О, кто из них, при свете месяца,
сегодня, потеряв терпение,
на чердаке сыром повесится
из чувства самосохранения?
(84, с. 46)
С. 34 Январь 1919 года. – В журнальной публикации отрывков из НБН следующему далее тексту предшествовал такой обширный фрагмент:
“Весна 1921-го года. Последняя весна жизни Гумилева. Помню, Гумилев говорил:
– Никогда еще не было такой волшебной весны. Никогда Петербург не был еще так прекрасен. И никогда еще я не был так счастлив.
– Тьфу, тьфу, чтоб не сглазить! Сухо дерево! – перебивает Георгий Иванов.
– Брось, Жоржик! Ты еще суевернее меня. – Гумилев пожимает плечами. – Я сейчас совершенно убежден в своей удаче. В удаче во всем. Мне даже в карты стало чертовски везти, а раньше я все проигрывался. Я достиг полноты сил, полноты таланта. Я сейчас на полдороге странствия земного. В кульминационной его точке. Я так и хочу назвать мой сборник стихов: На середине странствия земного, – как у Данте. Впрочем, я еще не решил. Но такой весны все-таки никогда не было.
Да, я согласна. Никогда еще не было такой волшебной весны. И никогда не только Гумилев, но и я, и Георгий Иванов – не были так счастливы. И, конечно, нам всем во всем неслыханно везет. И всегда во всем будет везти. А как же иначе?
Мы втроем – Гумилев, Георгий Иванов и я – возвращаемся из «Звучащей Раковины». Сначала Гумилев читал лекцию, и вся «Звучащая Раковина» чинно и благоговейно слушала своего мэтра. Потом читали и разбирали стихи. Потом, как почти всегда, стали играть в театр. В новый род театра для себя, по определению Гумилева. Театр без зрителей, с одними актерами и только для актеров. Гумилев тут же придумывает пьесы, и все с увлечением их разыгрывают.

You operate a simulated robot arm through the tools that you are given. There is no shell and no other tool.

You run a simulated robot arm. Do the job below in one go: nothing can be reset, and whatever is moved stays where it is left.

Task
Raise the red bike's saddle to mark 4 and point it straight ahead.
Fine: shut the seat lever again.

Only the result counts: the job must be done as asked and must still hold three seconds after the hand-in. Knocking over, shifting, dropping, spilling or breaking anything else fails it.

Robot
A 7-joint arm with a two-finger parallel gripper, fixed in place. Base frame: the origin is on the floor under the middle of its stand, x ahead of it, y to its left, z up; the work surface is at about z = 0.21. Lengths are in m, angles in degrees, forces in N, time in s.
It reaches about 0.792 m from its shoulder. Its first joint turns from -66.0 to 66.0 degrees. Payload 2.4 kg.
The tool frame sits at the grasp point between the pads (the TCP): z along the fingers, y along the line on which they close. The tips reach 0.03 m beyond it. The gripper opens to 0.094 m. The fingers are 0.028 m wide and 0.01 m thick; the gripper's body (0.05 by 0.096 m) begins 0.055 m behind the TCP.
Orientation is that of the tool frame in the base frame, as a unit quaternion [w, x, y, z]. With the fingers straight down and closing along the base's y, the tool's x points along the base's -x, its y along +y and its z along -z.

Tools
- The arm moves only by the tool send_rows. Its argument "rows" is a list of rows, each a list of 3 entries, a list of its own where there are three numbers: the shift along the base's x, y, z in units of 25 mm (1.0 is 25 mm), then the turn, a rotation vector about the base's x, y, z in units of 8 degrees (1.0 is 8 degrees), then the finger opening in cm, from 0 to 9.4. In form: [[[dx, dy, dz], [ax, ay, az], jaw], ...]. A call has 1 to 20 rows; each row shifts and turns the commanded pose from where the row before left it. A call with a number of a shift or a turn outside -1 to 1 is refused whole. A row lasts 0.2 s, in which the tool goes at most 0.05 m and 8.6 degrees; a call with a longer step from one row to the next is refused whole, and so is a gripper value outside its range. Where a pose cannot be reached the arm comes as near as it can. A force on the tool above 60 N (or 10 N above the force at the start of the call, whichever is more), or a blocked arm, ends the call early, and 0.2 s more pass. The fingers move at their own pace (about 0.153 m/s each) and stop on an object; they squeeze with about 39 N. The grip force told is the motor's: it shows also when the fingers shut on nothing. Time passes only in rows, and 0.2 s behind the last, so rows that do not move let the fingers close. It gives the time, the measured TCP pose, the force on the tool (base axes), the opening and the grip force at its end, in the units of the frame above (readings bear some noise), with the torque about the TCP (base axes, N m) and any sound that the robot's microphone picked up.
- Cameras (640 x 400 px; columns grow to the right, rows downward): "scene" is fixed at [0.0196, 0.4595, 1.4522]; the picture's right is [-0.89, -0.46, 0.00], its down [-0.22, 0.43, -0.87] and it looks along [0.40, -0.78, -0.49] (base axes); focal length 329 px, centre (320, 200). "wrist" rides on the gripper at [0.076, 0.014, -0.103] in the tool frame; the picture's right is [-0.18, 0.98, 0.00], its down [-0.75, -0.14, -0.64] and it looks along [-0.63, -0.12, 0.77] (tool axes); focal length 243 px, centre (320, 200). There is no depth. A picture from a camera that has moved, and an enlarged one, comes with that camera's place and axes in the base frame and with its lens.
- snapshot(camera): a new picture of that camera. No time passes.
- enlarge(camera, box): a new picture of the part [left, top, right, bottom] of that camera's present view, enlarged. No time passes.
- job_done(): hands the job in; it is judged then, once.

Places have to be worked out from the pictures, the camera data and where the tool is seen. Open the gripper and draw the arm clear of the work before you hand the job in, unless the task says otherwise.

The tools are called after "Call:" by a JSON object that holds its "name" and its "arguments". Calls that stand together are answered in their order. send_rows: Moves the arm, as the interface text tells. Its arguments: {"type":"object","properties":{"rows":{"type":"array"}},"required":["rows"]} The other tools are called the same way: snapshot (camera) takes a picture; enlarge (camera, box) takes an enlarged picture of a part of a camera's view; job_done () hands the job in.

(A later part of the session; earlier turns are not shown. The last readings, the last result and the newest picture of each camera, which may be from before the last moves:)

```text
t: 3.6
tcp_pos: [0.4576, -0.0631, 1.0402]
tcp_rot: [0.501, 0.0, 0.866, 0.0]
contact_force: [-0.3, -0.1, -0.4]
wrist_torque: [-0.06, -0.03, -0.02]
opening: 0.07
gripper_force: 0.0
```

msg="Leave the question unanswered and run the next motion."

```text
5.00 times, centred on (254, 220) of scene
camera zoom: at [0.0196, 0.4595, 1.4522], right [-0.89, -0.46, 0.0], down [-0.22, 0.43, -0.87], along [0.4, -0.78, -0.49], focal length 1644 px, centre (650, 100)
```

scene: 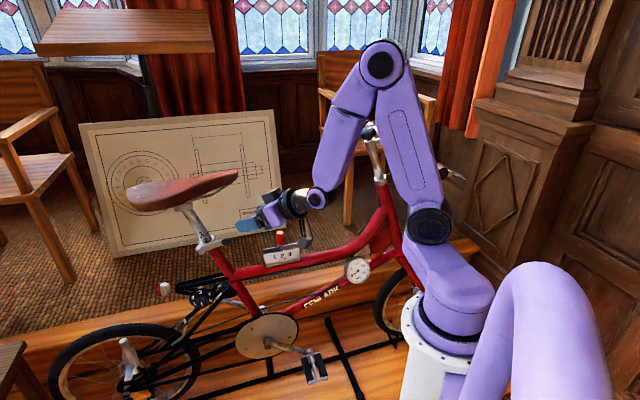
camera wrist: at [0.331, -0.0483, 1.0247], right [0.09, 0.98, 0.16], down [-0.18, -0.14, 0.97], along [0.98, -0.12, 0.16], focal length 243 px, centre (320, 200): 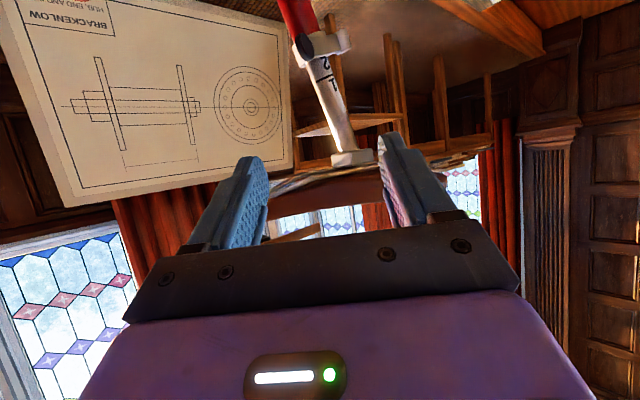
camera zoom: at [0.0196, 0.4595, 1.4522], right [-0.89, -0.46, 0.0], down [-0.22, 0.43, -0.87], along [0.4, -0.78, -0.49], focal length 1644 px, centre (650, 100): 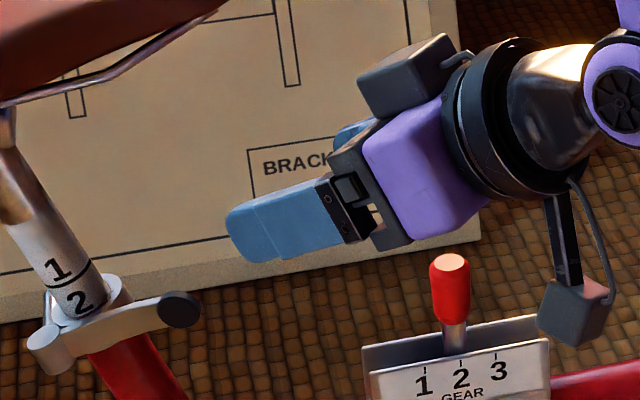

Сегодня было особенно весело и шумно. Хохотали так, что не могли подавать реплик. Один Гумилев сохранял завидное самообладание, на зависть мне. Впрочем, ему и не приходилось по роли говорить – он изображал мустанга в прерии: брыкался, скакал и ржал, стараясь не дать ковбоям набросить на себя лассо.